══ Excerpt to read ══
Vor allem Miroslav Klose: Überließ der formidable Nationalspieler nach einem Simunic-Handspiel noch Regisseur Diego die Ausführung des Elfmeters (23.), setzte der 28-Jährige danach ganz allein die Glanzlichter. Sein Kopfball zum 2:1 nach herrlicher Flanke (32.) und sein Schwindel erregendes Dribbling gegen Unglücksrabe Simunic (nach einem Fehlpass von Kevin Boateng) zum 3:1 (40.) ließen gar Manager Dieter Hoeneß ungewohnt milde klingen: „Klose ist in der Form seines Lebens, und Bremen hat ein unglaubliches Tempo vorgelegt: Man kann da Simunic gar keinen Vorwurf machen.“ Wohl aber der gesamten Mannschaft: Eigentlich sollte ein Team mit internationalen Ambitionen sich nicht so wehr- und willenlos am Nasenring durch die Manege führen lassen. Hoeneß blickte indes lieber nach vorn: „Mit Pantelic und Bastürk schaut die Welt wieder anders aus.“ Was bereits am Freitag bei Bayer Leverkusen zu beweisen wäre.
═══
● **Exercise instructions**:
Retype the excerpt to read from its first word to its last.
══ Provided information ══
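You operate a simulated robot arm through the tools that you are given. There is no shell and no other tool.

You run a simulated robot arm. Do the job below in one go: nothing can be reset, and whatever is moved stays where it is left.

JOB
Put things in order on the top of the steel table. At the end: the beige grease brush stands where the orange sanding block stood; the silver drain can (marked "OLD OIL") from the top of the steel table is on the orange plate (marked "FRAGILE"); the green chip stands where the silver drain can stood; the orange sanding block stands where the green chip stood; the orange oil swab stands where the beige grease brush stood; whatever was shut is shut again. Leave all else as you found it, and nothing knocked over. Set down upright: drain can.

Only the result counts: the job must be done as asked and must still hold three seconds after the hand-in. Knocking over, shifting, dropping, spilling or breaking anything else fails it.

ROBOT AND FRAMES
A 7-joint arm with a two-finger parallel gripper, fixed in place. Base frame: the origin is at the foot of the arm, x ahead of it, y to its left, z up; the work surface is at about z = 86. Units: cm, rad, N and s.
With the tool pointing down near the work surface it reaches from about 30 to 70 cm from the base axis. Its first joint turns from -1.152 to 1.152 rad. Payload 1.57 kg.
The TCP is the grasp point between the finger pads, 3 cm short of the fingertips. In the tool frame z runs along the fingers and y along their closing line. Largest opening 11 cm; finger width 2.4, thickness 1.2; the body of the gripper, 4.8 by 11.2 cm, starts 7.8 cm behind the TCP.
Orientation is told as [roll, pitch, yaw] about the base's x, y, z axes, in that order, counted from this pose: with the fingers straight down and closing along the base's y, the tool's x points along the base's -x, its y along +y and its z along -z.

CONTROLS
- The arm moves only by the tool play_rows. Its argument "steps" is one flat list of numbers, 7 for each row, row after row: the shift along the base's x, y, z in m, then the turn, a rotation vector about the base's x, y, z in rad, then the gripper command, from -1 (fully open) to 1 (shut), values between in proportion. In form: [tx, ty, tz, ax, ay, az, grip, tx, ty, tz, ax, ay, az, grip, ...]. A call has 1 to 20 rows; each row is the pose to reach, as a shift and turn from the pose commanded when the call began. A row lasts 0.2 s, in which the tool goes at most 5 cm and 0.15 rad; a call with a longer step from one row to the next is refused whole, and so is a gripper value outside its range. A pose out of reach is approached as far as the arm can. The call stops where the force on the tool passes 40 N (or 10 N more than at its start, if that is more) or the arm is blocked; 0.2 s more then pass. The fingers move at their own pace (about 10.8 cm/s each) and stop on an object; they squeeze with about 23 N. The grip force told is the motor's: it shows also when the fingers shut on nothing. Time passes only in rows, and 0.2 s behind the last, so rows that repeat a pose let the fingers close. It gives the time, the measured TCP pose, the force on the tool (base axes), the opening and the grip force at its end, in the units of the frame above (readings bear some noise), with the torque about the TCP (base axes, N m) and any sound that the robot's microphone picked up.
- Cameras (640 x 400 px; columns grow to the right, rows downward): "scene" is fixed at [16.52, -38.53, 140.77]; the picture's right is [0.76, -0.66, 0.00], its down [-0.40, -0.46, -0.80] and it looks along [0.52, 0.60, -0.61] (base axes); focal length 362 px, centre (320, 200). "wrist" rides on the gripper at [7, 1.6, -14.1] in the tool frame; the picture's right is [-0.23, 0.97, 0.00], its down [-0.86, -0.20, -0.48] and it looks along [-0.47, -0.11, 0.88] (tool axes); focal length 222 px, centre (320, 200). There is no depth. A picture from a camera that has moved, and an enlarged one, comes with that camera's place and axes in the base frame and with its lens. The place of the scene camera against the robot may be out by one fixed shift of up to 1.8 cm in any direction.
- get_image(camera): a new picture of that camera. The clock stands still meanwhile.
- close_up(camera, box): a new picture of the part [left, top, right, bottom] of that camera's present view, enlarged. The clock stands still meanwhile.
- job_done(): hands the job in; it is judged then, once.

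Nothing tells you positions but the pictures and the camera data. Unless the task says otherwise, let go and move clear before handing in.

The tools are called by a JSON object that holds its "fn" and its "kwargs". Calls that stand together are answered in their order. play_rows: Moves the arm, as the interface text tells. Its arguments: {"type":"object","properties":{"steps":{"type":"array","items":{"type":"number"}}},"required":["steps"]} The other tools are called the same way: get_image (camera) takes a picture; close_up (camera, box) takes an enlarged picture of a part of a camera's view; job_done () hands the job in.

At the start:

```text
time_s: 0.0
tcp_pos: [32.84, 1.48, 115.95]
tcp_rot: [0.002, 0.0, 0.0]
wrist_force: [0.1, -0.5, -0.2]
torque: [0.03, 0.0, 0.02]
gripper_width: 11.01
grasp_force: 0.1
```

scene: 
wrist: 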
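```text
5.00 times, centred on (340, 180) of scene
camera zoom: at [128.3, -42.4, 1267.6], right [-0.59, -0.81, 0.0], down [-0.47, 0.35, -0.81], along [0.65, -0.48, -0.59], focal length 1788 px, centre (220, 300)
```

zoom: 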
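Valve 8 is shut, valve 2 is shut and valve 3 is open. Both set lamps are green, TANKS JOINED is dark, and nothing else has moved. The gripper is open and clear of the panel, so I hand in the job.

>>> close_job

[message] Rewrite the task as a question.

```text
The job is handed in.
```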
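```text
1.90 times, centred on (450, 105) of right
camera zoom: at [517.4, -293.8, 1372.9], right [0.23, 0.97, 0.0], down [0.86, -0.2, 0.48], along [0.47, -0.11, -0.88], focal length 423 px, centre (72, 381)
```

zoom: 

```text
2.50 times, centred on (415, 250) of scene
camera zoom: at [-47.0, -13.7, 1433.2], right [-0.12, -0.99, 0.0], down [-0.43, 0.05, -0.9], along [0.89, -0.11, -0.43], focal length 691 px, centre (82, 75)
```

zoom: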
═══
● **Result for this exercise**:
Vor allem Miroslav Klose: Überließ der formidable Nationalspieler nach einem Simunic-Handspiel noch Regisseur Diego die Ausführung des Elfmeters (23.), setzte der 28-Jährige danach ganz allein die Glanzlichter. Sein Kopfball zum 2:1 nach herrlicher Flanke (32.) und sein Schwindel erregendes Dribbling gegen Unglücksrabe Simunic (nach einem Fehlpass von Kevin Boateng) zum 3:1 (40.) ließen gar Manager Dieter Hoeneß ungewohnt milde klingen: „Klose ist in der Form seines Lebens, und Bremen hat ein unglaubliches Tempo vorgelegt: Man kann da Simunic gar keinen Vorwurf machen.“ Wohl aber der gesamten Mannschaft: Eigentlich sollte ein Team mit internationalen Ambitionen sich nicht so wehr- und willenlos am Nasenring durch die Manege führen lassen. Hoeneß blickte indes lieber nach vorn: „Mit Pantelic und Bastürk schaut die Welt wieder anders aus.“ Was bereits am Freitag bei Bayer Leverkusen zu beweisen wäre.